The Court found that a majority of the factors to be considered when assessing the appropriateness  of a summary trial weighed in favour of summary proceedings in this case. The Court then considered the validity of the trademark under section 12(1) (d) of the Trademarks Act (the “Act”), noting that “a mark can only be clearly descriptive or deceptivelymisdescriptive of place of origin if it would be perceived by the ordinary consumer as relating to the ware’s place of origin.” Otherwise, the Court held, it could neither describe nor deceive. The Court also recognized the alternate view that the perspective of the “ordinary consumer” may be irrelevant in this context because “any mark identifying a ware’s authentic place of origin is invalid regardless of the public’s perception of it.” While the Court did not resolve this “jurisdictional divide” (which it denied even exists), it found that the trademark was invalid in any event. According to the Court, it is clear that Lingayen is a geographical location, which is known as both a place and a source of certain food products that are sold by the Plaintiff. The Court also found that the Plaintiff’s goods originate from Lingayen. As such, the Court held that the wares are clearly descriptive of this place of origin, and thus not registrable under section 12(1)(d) of the Act. The Court also considered the alternate formulation, which considered the perceptions held by ordinary consumers. However, the Court held that regardless of which approach is taken to the question of geographic marks, the outcome is the same.

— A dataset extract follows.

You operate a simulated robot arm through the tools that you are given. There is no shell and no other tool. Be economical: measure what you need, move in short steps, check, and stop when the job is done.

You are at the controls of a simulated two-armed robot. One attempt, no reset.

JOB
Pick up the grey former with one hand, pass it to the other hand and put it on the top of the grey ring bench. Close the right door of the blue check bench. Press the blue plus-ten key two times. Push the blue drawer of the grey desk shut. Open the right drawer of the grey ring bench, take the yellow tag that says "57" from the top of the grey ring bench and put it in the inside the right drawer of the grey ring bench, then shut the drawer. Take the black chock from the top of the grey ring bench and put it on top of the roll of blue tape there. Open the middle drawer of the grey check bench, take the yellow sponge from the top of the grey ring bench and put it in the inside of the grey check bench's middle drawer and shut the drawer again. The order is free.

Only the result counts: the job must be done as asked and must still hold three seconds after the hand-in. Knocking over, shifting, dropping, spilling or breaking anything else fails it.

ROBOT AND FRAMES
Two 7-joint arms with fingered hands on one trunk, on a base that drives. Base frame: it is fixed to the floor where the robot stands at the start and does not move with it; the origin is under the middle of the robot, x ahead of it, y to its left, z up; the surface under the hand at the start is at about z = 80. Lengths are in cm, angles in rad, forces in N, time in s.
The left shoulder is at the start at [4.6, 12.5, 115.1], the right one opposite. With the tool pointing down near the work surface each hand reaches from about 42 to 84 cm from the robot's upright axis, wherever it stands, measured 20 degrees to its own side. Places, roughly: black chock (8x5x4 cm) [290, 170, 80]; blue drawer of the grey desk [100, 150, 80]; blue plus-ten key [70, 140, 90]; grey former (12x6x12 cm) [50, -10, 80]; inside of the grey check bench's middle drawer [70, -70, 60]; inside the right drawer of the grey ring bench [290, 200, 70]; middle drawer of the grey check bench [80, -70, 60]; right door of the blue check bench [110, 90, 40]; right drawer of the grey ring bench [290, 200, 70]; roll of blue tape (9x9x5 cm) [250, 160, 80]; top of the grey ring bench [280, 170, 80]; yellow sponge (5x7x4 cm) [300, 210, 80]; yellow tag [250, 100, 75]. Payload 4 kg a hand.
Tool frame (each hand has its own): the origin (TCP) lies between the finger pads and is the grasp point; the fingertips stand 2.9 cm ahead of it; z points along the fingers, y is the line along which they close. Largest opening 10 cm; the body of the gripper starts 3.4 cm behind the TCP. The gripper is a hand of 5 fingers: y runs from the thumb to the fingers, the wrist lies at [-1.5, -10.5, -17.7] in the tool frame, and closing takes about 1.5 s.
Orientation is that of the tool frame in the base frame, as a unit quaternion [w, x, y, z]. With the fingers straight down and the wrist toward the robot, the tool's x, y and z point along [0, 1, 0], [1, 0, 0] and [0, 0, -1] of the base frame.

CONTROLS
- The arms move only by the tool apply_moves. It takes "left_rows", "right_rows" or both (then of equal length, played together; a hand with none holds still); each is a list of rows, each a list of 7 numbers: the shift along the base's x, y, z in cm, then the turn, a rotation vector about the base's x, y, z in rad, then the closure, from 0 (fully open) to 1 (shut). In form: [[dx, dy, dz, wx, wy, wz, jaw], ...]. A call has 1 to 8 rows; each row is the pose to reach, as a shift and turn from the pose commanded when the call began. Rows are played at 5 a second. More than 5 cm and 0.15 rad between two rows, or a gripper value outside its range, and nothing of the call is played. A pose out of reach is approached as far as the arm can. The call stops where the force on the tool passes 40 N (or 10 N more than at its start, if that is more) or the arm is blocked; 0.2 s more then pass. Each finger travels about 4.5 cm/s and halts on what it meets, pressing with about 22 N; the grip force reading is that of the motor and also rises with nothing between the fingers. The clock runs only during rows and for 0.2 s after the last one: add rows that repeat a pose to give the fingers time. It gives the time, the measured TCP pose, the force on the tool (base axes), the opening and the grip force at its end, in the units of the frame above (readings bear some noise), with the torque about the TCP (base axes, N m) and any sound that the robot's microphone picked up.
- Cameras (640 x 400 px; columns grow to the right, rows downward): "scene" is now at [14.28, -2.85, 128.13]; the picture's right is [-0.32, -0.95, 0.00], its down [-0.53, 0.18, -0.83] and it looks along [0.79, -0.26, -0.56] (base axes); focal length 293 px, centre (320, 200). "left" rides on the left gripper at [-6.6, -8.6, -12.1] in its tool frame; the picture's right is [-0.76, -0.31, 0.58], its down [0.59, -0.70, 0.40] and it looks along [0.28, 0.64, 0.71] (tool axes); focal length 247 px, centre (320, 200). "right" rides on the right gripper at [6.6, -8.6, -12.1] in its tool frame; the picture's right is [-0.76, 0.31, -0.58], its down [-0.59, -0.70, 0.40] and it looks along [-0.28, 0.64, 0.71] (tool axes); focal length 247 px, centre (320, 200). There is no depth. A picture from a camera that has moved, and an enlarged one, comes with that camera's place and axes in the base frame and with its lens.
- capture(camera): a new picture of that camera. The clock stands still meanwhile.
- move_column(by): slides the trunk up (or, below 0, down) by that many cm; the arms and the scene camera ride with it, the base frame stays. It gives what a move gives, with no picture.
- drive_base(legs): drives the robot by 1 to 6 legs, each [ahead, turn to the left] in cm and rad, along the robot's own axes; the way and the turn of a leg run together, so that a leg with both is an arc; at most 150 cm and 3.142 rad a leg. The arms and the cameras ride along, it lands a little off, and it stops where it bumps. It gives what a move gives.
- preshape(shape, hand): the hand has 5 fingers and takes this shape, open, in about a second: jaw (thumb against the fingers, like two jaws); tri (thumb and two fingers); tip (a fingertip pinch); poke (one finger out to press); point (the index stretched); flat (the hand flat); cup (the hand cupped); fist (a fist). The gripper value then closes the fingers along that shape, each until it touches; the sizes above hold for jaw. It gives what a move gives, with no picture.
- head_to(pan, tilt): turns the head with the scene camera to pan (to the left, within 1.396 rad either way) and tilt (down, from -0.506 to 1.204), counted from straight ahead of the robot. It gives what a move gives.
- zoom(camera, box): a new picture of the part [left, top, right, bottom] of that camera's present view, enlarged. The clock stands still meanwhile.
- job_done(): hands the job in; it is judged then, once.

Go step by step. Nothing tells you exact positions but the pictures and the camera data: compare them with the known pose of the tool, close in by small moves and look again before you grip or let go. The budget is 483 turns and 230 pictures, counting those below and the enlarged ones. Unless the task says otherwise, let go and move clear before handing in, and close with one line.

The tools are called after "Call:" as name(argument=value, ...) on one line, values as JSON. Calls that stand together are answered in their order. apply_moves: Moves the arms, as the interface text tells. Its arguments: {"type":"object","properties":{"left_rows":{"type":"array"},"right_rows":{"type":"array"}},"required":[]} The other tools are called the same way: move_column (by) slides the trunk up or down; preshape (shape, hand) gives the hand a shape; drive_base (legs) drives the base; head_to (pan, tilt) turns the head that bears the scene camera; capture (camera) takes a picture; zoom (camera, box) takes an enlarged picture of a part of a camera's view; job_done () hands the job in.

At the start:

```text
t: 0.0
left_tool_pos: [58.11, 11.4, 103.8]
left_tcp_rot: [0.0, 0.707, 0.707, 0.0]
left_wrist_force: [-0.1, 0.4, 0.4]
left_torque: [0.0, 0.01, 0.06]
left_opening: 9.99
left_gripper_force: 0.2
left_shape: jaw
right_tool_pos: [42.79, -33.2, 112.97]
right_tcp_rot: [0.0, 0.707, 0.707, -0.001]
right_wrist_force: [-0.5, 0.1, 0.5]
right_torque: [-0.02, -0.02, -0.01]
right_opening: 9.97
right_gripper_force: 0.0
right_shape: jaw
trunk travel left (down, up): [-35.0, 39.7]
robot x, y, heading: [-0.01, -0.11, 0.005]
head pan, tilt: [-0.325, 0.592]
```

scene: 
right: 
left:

The Court also considered the Plaintiff’s claim independent of trademark validity, and stated that “trademark infringement requires a defendant to use the trademark ‘as a trademark’, i.e. for the purpose of distinguishing its wares and services from others.”

The Court held that the words “Lingayen Style” are not used as a trademark, the Defendant did not display the TM symbol with the words “Lingayen Style”, and the words appeared in lesser-script immediately below the Defendant’s trademark (which was prominent, according to the Court, and would be recognized as such by an ordinary consumer who was somewhat in a hurry). This led the Court to the conclusion that there could be no infringement under sections 19 or 20 of the Act.

Therefore, the Court granted the Plaintiff’s motion for summary trial, but dismissed the Plaintiff’s action for infringement, granted a declaration of invalidity in respect of the Plaintiff’s trademark LINGAYEN, and ordered the trademark struck from the Register.